Millions of people were displaced from their ancestral homes as partition divided South Asia along religious lines. Many refugees took the harrowing journey via train.
Millions of people were displaced from their ancestral homes as partition divided South Asia along religious lines. Many refugees took the harrowing journey via train. (Wikimedia Commons)

About 15 million people were displaced during the partition, the largest mass migration of the 20th century. But at the time, western media praised it as a triumph of democracy.

Bhalla says she never even learned about partition in her high school history class. Years later, she took a trip to Hiroshima that inspired her.

“I saw the oral testimony archives there,” she explains. “For me it was sort of that moment, it clicked. It was like OH. Wow. This is what we need to do. My grandmother needs to tell her own story.”

So she created the 1947 Partition Archive, in a small office in downtown Berkeley. In the last 4 years they’ve collected about 2,000 video and audio testimonies.They plan to publish them in a few years. Some people are telling their story for the first time, like Ali Shan.

He was 6 years old in 1947. His life changed when a mob attacked his ancestral town, near the newly created India/Pakistan border. In his video testimony as he struggles to tell his story, its evident that the memories still haunt him.

“I was standing there not knowing what's happening. He, the gunman, was only about 10 feet away,” Shan says, with a shake in his voice. “You know, he shot at me few times. Every time he missed. So I start running.”

During that attack, Shan saw his mother and brother murdered and he was orphaned. It was months before he was reunited with some distant relatives. They already crossed the border into Pakistan.

British officials visit a scene from the Punjab riots. The province of Punjab was split in two during partition and in the aftermath had some of the most violent riots.
British officials visit a scene from the Punjab riots. The province of Punjab was split in two during partition and in the aftermath had some of the most violent riots. (Wikimedia Commons)

“When you don’t have a mother, father, and your own home and family, all the relatives are there to help you, but its not the same, it never was,” Shan says.

The archive has dispatched volunteers, called citizen historians, to record these stories. Most stories come from people in India, Pakistan and Bangladesh. But many come from South Asians living in the U.S.

An event at Santa Clara University spread the word about the archive among the South Asian community here. As witnesses told their stories, a packed audience hung on their every word.

Bhalla says hearing these first hand accounts inspires others to share their stories.
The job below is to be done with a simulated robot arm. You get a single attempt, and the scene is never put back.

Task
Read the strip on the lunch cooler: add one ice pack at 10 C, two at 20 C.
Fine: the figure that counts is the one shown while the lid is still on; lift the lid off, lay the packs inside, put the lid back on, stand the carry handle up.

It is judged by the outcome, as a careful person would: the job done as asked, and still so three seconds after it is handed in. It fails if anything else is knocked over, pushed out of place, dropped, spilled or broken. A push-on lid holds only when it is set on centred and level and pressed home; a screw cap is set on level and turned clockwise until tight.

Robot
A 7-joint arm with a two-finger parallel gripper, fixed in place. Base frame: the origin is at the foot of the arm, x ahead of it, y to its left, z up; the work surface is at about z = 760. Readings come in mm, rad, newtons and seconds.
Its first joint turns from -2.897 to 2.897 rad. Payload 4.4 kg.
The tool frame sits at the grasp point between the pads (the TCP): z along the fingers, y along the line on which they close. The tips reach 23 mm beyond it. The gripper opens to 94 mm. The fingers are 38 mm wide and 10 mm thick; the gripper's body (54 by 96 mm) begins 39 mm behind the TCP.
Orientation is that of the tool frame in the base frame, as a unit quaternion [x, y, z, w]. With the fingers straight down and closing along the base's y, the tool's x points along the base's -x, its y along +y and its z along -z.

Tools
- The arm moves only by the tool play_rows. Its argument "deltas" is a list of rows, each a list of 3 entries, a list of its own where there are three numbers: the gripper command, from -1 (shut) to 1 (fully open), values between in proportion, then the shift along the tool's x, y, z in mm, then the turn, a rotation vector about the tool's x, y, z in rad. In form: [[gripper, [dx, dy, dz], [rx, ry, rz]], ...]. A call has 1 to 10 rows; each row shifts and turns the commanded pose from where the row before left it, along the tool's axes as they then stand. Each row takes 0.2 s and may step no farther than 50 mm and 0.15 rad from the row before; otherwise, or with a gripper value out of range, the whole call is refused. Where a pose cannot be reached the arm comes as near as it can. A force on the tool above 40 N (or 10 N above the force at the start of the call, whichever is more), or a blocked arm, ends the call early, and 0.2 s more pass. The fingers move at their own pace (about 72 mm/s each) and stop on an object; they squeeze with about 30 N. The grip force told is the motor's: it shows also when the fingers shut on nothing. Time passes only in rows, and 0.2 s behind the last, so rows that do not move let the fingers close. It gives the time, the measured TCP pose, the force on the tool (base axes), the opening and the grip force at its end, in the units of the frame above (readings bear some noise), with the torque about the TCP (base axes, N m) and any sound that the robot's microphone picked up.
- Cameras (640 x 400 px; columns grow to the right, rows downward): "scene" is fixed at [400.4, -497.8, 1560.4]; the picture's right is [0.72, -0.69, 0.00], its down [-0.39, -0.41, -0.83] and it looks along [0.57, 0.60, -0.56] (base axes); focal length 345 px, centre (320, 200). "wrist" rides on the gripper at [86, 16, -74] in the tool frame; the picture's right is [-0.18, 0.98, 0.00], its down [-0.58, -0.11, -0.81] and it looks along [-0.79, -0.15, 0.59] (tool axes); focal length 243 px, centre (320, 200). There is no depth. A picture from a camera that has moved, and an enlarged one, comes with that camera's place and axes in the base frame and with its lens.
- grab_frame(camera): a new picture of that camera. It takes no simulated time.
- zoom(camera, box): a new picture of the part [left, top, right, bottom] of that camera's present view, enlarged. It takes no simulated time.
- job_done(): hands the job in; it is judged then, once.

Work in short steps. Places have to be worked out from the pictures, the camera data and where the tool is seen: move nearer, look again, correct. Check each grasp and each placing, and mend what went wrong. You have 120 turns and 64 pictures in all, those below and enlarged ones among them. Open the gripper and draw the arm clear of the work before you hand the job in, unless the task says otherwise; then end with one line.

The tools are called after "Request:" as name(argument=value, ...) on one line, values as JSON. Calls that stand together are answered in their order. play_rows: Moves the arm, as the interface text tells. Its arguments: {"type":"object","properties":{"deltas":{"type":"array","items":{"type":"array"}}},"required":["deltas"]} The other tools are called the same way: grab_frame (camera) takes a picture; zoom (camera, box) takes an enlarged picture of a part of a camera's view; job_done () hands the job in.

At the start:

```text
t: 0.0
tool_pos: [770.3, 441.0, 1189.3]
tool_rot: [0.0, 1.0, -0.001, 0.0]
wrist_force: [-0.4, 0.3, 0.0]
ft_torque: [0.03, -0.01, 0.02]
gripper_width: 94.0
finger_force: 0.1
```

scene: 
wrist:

“Because partition has been at the crux of so much politics in South Asia and even war that a lot of that memory has been sort of shoved under the carpet,” she says. “Maybe not on purpose, maybe that's just been the circumstance. But yeah, the people haven't had an opportunity to share their stories and that's the gap that we're trying to fill.”

Bhalla says she regrets that she never got the chance to record her grandmother’s story. And time is running out for other survivors.

“Those who experienced partition as teenagers are in their 80s today. And those who were young adults are in their 90s and over 100,” Bhalla says. “So there's a really huge urgency in getting these stories recorded as fast as possible.”

The archive wants 8,000 more stories recorded by 2017, the 70th anniversary of partition, while witnesses are still alive.